Sunday, April 15, 2012

Pippin: His Life and Times (1981)

Never heard about this musical before, bought the dvd, and hoped it would be good. Last night I watched it and yes, it's one of the best musicals I have seen. I think the stage decor is very creative and the choreography is quite complex. It's communicative, too, with the audience and to see it live perhaps would bring more joy (than to see it on dvd).

The music by Stephen Schwartz is nice, but for me, my appreciation goes more for the director and choreographer: Bob Fosse. I just think that I would not have enjoyed it much if it had not been directed and choreographed that way. The cast is also very good.

King Charlemange is the king of the holy Roman empire and Pippin is his eldest son. Pippin is a scholar, while his brother Lewis is a soldier. Pippin tries to be a good soldier, too, at first, but after a gory war and what it does to their people, he begins to question his father's policy. Pippin kills his father, becomes king, and realizes that it's in fact hard to keep peace. Thanks God that this is a musical comedy, so he can bring his father back alive (unlike Mrs Johnstone in Blood Brothers who cannot bring her twins back). The events are narrated by Leading Player. The settings and costumes change from present to Middle Ages. There are lots of creativity here.

In sort, if you haven't watched Pippin, you must put it on your list now; and for those who don't have enough money to go watch it live, you must at least watch the dvd: rent it, borrow it, or simply buy a copy.

Friday, April 13, 2012

Les Misérables (1982)

I had heard before that this version of Les Misérables was one of the best. I did try to find a copy, but wasn't successful; so I was happy when TV5 showed this in 2 parts: last week & this week. Lino Ventura was a wonderful choice to play Jean Valjean. Once a wrestler, we are led to believe that he is the strongest man in Toulon prison.

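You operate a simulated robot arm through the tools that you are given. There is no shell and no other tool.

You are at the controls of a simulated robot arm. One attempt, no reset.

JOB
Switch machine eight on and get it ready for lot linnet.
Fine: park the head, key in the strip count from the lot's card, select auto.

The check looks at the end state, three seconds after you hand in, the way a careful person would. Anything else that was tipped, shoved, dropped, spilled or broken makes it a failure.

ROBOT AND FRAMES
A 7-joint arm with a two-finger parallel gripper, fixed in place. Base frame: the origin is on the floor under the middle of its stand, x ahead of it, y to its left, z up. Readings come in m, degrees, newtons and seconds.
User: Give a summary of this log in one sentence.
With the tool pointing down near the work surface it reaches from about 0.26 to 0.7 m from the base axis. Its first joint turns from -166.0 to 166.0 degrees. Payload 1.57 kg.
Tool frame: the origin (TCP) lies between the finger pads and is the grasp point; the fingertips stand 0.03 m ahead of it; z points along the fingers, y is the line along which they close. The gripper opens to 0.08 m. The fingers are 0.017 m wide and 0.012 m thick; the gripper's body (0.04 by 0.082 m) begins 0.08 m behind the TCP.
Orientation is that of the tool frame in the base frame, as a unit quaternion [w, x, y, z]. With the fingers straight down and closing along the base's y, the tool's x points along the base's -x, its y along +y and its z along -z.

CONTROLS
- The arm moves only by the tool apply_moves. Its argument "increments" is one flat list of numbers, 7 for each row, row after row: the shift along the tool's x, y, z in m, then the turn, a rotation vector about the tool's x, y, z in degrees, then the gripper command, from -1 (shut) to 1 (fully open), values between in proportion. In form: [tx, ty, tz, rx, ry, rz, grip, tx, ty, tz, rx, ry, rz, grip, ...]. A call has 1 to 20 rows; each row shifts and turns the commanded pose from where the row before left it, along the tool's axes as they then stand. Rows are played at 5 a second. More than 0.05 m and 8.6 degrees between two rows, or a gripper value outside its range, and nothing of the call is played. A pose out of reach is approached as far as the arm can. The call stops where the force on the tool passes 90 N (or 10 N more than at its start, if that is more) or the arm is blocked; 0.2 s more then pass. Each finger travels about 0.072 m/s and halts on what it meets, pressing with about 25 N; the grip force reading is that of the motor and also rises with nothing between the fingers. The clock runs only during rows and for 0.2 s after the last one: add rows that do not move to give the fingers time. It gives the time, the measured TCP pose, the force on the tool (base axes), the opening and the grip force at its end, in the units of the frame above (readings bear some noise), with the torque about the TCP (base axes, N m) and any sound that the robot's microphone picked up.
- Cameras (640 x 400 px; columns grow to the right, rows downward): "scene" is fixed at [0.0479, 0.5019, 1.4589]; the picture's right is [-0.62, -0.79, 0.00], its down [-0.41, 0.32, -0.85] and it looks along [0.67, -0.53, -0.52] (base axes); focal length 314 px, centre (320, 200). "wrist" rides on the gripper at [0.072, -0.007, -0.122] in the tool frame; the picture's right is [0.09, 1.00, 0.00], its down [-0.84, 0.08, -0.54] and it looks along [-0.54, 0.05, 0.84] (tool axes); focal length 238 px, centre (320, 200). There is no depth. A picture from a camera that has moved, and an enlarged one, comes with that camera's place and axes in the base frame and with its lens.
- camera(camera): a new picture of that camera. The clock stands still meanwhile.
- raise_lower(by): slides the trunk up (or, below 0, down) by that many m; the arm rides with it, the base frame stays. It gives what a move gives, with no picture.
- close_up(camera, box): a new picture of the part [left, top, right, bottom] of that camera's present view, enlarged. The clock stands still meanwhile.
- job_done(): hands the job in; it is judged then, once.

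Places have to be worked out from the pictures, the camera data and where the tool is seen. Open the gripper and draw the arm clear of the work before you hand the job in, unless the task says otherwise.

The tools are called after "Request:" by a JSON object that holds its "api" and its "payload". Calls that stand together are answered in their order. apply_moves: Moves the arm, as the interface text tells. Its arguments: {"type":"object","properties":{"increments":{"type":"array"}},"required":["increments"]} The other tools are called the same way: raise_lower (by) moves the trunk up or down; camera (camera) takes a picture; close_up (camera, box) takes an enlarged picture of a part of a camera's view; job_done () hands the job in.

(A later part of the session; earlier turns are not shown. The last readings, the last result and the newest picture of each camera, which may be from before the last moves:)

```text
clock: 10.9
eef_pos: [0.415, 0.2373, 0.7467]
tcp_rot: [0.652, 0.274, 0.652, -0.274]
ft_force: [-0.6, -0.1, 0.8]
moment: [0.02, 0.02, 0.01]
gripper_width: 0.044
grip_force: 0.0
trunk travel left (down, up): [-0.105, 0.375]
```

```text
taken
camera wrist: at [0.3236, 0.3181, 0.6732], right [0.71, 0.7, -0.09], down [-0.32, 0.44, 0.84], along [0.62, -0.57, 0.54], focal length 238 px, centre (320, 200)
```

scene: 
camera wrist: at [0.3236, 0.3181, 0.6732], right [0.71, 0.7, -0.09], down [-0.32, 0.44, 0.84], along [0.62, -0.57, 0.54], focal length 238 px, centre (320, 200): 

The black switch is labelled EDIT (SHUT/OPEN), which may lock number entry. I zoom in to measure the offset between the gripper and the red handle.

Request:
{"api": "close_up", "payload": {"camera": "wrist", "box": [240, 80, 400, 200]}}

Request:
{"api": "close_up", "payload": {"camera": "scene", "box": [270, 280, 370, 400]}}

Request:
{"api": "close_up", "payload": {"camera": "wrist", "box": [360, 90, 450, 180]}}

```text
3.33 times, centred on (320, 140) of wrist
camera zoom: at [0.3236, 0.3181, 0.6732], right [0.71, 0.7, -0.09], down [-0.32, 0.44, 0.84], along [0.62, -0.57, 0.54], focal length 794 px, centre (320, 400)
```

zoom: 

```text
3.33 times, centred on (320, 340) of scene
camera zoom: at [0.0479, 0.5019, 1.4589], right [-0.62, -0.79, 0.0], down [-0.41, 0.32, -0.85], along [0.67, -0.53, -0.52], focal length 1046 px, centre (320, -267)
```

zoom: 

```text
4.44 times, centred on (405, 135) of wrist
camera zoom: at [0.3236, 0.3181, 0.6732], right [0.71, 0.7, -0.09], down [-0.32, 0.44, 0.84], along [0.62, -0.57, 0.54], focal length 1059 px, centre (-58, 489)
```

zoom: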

The story is faithful to the book and as I was watching this, I kept saying in my mind that Robert Hossein (the director) must have loved the book very much. It has parts that I love which are missing from the Schönberg & Boublil musical: Cosette names her doll Catherine, Valjean gets help from Fauchelevent whom once he helped when the man trapped under a cart, Marius's disputes with his grandfather, Éponine shows Marius that she can read and write, the Jondrettes, Gavroche delivers Marius's letter to Cossette.

I like the scene describing the ruin of Fantine, which is shown in a slide show, showing her bust in every step of her ruin. After fired from the factory, she is forced to sell her locket, her hair (gold on her head), her teeth (pearls in her mouth), and then her body. She is getting uglier and uglier. This slide show is used again to describe time passes after Cosette met Marius. They both stand still, but the seasons change around them. They don't see anything else, the world is nothing, only they both matter.

In this film Gavroche sings The Fault of Voltaire, which is from the Schönberg Boublil musical.

I am rather disappointed with the ending, though. After Valjean gives Cosette to Marius's hand, he leaves and lives miserably for about 5 years (if I am not mistaken. I forget the year). He dies with Javert's words in his ear: "Now you are free." Perhaps it's a good decision since Valjean has been trying to run away from his past and Javert throughout the movie. I only wished the part when Cosette and Marius see him on his dying bed was included, because I love the part when Marius asks for Valjean's forgiveness. With this scene omitted (also when the Thénardiers tell Marius who his father-in-law is), Marius never knows who has saved him from the barricade.